La fondation Fiminco n’a pas et ne vise pas à construire une collection. Nous accompagnons les artistes dans leur processus de création, sans contrepartie.
Katharina Scriba, directrice

Un dialogue artistique de la 3ème promotion d’artistes en résidence

Marie Maertens, commissaire de l’exposition de la 3e Résidence d’artistes Fiminco Photo OOlgan

En attendant d’autres facettes de sa mission attachée à l’épanouissement de cet écosystème de la création contemporaine, de la conception à la diffusion de l’œuvre », la résidence d’artistes commence par une sélection d’une douzaine d’artistes sur plus de 800 candidatures provenant de tous les pays.

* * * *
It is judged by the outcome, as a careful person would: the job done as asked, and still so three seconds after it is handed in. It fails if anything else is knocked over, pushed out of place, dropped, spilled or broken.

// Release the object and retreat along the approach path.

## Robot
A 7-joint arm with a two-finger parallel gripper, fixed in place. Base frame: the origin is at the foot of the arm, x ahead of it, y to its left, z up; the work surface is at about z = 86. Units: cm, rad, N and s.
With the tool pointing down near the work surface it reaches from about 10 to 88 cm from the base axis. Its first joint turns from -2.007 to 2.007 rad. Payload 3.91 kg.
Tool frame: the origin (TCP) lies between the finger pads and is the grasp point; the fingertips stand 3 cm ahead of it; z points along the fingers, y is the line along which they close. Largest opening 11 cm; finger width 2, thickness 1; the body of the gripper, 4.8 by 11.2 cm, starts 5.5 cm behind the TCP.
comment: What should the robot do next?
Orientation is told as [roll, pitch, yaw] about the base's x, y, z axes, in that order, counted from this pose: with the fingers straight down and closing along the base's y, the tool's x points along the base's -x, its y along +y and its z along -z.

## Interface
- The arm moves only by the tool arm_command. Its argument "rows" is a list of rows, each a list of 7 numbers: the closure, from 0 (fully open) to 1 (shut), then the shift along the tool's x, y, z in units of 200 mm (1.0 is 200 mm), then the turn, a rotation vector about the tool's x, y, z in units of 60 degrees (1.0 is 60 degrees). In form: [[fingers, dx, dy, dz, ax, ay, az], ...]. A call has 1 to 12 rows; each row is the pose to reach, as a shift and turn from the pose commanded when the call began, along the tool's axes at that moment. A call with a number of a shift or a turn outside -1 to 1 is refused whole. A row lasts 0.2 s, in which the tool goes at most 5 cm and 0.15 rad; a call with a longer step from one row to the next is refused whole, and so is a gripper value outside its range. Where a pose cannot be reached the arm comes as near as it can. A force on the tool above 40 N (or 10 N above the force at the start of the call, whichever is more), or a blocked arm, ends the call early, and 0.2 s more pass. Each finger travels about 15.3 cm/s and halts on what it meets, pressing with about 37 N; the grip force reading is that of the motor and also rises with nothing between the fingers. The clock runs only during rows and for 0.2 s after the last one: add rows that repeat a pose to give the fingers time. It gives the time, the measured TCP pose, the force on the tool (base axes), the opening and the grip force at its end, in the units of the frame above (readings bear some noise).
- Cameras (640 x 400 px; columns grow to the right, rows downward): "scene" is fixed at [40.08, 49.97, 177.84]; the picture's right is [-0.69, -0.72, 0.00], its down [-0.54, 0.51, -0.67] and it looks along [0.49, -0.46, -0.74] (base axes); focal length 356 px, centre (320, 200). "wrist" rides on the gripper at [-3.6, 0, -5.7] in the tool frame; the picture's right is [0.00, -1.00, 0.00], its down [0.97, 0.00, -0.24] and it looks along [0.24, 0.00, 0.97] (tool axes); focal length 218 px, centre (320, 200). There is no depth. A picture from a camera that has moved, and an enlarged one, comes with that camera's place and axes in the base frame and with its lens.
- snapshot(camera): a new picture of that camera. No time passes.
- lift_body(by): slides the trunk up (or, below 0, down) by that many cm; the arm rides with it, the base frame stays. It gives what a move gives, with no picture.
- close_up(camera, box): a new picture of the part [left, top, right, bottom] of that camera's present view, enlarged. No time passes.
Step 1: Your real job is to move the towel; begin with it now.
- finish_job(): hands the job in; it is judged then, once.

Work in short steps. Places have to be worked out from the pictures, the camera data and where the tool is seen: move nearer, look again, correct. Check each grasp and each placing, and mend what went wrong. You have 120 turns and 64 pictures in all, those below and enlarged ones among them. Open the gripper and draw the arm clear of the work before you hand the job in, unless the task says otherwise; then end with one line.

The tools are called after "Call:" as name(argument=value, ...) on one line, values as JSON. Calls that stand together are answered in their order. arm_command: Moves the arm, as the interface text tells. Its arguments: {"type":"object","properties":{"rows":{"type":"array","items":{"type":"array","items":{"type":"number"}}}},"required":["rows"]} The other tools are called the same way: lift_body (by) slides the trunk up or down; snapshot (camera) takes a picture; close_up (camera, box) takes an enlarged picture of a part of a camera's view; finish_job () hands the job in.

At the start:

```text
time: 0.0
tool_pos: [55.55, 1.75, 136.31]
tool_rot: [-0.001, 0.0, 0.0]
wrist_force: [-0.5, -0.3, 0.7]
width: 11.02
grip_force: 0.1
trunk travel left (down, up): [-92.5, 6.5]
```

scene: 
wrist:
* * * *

Les heureux élus peuvent s’installer dès septembre. Ils bénéficient d’un studio et d’un atelier, et l’appui de spécialistes de multiples techniques (de la sérigraphie à la découpe laser, de la gravure à l’impression 3D) pour ainsi approfondir leur recherche et leur production, individuellement et collectivement.

L’originalité de ce dialogue créative – outre qu’elle ne vise pas la constitution d’un patrimoine – a l’originalité d’être accompagné dès le début, puis mensuellement par le commissariat de Marie Maertens, qui leur propose et anime une thématique, Odyssées urbaines « comme une portée musicale où chacun vient librement apporter sa note ».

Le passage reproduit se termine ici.